I think I hit that point about six years ago. Hard to believe it’s been that long. But something happened a couple of weeks ago that may have flipped the switch back again.

I wasn’t able to get to the gym one morning, so I had missed the window of in-gym daycare. (I hate when that happens.) The dog was going nuts, as he’d been cooped up all day. And I was short on time. So, I had an idea. I’d throw the kid in the stroller, the dog on the leash and take off for the smart, newly rubberized track just down the block. I had 30 minutes, so I figured I could pound out 3 miles before I had to be back home.

Okay, so that was a bit optimistic. Between getting the stroller up and down the stairs to the track, keeping the dog from getting tangled up in the stroller, and stopping for doggy potty breaks–and if I’m perfectly honest, I’m a heck of a lot slower than I used to be–I only squeezed in two miles. But it was the most enjoyable two miles I’ve gone in a long, long time.

I think it was more fun than I was expecting it to be for a few reasons. First, I was under no self-inflicted pressure to go fast. I know I’m so out of running shape–and shape, in general–that I just wanted to get out and run around rather than reach a certain goal.

Second, I love my dog more when he’s tired. Remember I have a soon-to-be-six-months-old Dobie puppy that needs a lot (a lot!) of exercise or he’s a terror. And boy was he tired after our little jog. When we got home, he grabbed a few laps of water and went right to the living room to take a multi-hour snooze, leaving the house in order for a small moment in time.

But I think the reason I most enjoyed my run was this:

On your mark, get set, sleep!

See, my kid is not much of a napper, particularly in the afternoons, so anything I can do to get him to get some shuteye during the day, I will do. The alternative is a slow meltdown that begins in the late afternoon and crescendos around 6pm when he’s sobbing between bites of food and rubbing what food has missed his mouth into his eyes. But a few laps around the old track and goodnight; baby’s eyelids start sliding shut as soon as the stroller’s tires hit track.

So, while I don’t think I’ll ever be the runner I once was, the fact that I’m even remotely liking it again is a stride in the right direction in my book. I’m looking at running now as the ultimate multitasking tool–it gets me exercised while tiring both the baby and puppy out, making for a much more pleasant day all around. The fact that I’m able to accomplish these major tasks with in fell swoop or 12 around the track makes me appreciate running and dare I say enjoy it more than I have in a good long time.

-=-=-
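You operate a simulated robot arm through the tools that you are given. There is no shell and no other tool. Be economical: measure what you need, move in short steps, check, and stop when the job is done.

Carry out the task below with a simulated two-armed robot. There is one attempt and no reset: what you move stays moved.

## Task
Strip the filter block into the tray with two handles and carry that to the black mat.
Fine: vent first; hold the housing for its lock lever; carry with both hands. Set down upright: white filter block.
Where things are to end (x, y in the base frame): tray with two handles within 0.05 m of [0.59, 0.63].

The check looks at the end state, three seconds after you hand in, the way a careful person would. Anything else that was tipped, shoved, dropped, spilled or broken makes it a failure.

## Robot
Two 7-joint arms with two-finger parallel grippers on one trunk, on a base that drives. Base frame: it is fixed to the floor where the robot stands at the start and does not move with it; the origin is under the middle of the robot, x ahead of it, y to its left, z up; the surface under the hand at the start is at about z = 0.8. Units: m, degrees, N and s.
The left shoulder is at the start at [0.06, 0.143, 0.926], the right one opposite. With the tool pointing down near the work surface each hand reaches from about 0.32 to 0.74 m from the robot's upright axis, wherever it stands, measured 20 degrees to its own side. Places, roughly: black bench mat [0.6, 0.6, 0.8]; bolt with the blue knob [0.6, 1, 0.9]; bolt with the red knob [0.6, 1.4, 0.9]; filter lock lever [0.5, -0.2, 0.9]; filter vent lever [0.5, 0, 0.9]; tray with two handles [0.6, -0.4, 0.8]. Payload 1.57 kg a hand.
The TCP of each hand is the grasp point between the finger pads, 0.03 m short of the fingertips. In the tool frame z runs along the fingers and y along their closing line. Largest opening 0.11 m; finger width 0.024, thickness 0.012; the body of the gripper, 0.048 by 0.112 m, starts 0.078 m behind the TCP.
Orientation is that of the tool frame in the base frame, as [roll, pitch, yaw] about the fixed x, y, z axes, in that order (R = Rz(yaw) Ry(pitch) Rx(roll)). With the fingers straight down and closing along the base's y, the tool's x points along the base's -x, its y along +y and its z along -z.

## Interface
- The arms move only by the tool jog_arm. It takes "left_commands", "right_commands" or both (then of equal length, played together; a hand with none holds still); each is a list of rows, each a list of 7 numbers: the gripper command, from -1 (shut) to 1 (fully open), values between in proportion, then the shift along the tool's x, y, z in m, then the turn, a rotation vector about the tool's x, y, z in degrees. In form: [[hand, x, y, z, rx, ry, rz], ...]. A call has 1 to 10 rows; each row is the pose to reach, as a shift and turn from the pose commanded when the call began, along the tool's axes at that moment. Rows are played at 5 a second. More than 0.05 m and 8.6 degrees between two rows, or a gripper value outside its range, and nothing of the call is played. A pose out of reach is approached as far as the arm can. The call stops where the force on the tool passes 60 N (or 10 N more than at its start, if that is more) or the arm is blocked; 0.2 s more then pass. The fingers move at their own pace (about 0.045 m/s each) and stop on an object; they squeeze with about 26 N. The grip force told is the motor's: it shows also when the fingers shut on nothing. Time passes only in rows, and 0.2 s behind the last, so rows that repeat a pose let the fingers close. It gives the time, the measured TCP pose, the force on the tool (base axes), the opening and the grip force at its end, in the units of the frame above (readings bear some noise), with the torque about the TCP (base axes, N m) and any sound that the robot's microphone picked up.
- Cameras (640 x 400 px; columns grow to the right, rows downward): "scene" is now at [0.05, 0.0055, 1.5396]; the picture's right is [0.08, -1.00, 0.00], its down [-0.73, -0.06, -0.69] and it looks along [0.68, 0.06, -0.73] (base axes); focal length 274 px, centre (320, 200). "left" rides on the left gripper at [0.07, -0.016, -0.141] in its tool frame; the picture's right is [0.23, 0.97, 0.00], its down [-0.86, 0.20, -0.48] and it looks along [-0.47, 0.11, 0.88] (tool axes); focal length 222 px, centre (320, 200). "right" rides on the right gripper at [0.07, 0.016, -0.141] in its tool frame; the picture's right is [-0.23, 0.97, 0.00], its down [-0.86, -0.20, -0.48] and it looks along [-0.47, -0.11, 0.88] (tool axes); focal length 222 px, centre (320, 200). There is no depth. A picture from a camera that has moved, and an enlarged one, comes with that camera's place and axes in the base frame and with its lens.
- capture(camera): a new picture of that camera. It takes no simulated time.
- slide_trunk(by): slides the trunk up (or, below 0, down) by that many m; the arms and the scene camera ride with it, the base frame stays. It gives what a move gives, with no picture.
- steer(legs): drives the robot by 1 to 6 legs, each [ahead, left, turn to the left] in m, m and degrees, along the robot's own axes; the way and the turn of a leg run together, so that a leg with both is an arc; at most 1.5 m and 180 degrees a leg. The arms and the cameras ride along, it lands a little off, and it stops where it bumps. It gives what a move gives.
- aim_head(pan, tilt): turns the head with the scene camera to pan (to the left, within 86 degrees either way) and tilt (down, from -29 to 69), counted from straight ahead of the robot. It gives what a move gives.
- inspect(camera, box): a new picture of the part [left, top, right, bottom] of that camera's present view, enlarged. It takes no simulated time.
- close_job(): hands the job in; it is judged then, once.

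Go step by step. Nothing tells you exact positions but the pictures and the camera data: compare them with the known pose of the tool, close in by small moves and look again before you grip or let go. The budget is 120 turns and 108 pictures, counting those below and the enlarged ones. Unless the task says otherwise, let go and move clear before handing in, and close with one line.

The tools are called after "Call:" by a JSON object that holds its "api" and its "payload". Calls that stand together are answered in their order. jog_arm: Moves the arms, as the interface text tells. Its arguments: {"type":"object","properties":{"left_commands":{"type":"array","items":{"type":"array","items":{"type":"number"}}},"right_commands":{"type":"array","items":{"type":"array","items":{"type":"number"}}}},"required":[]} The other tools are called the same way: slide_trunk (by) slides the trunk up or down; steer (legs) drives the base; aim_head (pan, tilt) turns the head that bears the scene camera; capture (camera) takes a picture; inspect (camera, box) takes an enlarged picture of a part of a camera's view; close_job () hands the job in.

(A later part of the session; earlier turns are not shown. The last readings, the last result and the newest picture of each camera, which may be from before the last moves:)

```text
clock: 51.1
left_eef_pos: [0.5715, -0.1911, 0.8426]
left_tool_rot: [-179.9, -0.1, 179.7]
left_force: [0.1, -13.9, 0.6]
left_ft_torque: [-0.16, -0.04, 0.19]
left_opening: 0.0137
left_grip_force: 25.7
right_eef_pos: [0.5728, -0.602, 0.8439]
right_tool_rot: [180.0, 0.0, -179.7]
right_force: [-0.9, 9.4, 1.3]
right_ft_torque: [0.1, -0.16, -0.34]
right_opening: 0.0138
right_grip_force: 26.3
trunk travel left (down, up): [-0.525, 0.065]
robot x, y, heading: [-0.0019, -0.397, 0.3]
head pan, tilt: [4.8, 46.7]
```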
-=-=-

Even the fact that I’m running on a track, which I used to absolutely hate, makes no difference to me anymore. In fact, it makes getting out and doing it that much easier. I don’t have to plan a route, I don’t have to negotiate uneven sidewalks and curbs, and I don’t have to stop for stoplights. The track is now efficient rather than boring.

About the only thing that’s been able to deflate my newly rekindled joy of running of late was that a man started yelling at me during my last run, telling me I couldn’t have the dog on the track. (For the record, my dog was running on the grass next to the track.) Given that there are no signs posted to that effect–in fact, there’s a sign at the entrance to the track area that says dogs must be leashed–I took a chance that whatever authority the man screaming at me had came with absolutely no power and just kept on running. Try and catch me, fat boy!